Parents sometimes shy away from an assessment, fearing their child will be somehow branded by it. But your child will still be the same child, and identification of difficulties will just mean he/she will be better supported to reach his or her potential, and will probably have a happier experience at school as a result.

And you should always share the findings with a prospective school. Parents sometimes avoid this fearing it means their child will be refused a place. But schools have a legal duty to make reasonable adjustments for any additional needs a child has, and will only refuse the child if his or her needs go beyond their capability - and in that case, the school is not the right place for your child.

Uses for an EP report

This assessment and the report will play a key role in obtaining an Education, Health and Care Plan (EHC) which can compel a local authority to provide the necessary support, and it will be crucial should you need to mount a legal challenge regarding a school place or the provision being made in your school. For older children, the assessment will enable them to receive extra time/help in examinations if appropriate. It is therefore an important document and you should ensure you have a copy and keep it in a safe place. You should also give a copy to a new school or college as your child moves on.

Starting the ball rolling

What do you do if you suspect a difficulty with learning but the teachers don't seem concerned or maintain that your child will catch up given time, or is just average? Do follow up on your hunch.
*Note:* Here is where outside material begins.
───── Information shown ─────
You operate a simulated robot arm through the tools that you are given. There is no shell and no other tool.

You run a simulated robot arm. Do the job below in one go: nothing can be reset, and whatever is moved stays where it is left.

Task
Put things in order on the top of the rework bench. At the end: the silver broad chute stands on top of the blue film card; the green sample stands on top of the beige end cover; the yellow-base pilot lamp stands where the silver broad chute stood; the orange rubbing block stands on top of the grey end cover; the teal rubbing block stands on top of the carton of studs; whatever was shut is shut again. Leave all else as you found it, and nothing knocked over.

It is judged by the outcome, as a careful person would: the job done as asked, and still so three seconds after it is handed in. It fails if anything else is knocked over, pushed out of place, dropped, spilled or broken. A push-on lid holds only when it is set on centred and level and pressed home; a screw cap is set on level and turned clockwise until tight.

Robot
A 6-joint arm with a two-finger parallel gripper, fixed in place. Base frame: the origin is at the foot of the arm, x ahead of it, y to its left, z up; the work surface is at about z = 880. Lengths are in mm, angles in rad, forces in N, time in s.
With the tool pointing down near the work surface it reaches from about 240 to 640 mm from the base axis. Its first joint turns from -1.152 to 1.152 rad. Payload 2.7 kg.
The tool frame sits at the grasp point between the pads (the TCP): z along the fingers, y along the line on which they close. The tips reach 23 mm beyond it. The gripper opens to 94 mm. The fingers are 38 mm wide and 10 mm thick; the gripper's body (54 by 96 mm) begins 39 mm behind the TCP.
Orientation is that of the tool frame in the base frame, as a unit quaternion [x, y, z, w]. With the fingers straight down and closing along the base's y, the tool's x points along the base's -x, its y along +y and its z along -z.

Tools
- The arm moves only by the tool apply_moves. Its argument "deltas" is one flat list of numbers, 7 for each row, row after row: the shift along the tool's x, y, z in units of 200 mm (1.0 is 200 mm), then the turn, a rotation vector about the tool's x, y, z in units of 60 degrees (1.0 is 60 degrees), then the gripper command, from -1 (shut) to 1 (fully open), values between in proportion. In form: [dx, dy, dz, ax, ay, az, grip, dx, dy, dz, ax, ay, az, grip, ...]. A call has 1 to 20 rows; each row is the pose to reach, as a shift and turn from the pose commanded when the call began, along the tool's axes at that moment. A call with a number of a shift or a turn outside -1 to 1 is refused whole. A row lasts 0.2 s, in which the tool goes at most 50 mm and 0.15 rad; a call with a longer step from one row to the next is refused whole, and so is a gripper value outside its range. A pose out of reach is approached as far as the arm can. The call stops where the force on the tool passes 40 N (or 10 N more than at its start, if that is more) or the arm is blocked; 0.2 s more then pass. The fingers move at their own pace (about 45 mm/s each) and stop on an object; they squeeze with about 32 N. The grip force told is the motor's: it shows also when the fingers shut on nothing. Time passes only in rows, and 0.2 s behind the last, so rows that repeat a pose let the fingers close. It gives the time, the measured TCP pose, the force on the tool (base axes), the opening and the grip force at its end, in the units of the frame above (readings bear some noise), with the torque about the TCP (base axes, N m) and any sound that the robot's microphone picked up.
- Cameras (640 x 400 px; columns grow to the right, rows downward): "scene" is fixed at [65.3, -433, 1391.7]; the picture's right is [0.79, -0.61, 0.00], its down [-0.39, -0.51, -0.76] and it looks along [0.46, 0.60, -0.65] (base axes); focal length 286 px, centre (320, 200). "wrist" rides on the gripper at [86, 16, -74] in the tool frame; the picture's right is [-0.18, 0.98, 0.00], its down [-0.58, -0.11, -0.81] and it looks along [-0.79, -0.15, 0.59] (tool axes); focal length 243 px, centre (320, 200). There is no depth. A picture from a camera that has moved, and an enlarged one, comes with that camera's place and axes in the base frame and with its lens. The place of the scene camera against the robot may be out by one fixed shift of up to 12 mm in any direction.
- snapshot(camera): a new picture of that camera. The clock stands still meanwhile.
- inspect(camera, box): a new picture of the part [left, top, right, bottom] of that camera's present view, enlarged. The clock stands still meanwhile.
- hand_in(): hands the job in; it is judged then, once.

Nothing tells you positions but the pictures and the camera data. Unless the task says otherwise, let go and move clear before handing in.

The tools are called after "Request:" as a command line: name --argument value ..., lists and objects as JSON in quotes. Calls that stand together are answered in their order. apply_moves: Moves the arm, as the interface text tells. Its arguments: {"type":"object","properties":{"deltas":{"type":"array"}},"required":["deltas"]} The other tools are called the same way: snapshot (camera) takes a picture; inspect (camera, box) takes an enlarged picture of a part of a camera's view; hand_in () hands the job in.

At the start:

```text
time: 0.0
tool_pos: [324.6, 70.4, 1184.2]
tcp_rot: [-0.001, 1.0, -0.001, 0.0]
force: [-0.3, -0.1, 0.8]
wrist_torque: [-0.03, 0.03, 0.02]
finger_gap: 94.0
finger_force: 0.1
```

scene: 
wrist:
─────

The key thing to remember is that the sooner your child's difficulties are isolated, identified and dealt with, the less their education will suffer, the more successfully they will learn and the less their self-esteem and self-confidence will be affected.

It is difficult to overestimate the importance of self-esteem in the classroom, and the more this can be protected, the better for your child.

You know your child better than the professionals. If the school refuses to recognise that there is a problem, you can contact your local authority yourself, and they must consider your request – but may not agree to it. In times of straitened budgets, we are hearing that local authorities frequently refuse to assess when first approached. Do not take no for an answer - our SEN team can point you to legal firms and charitable organisations who can help you to put pressure on the local authority.

Commissioning your own educational psychologist's report

If you decide to employ your own educational psychologist, we advise 'phoning several for a chat before making your choice. Fees will vary enormously, and travel time and costs will add to the bill, so you need to get a quote from each. If you find one you like further afield, you can shave costs by taking your child to their practice, rather than the EP travelling to you. It's important also to find one you gel with, as it can be an emotional process to have your fears confirmed, or to receive a shock diagnosis. You can also have a chat with them about how they would go about assessing your child, and discuss any worries you have about this. Speak to our SEN team if you need help finding an EP.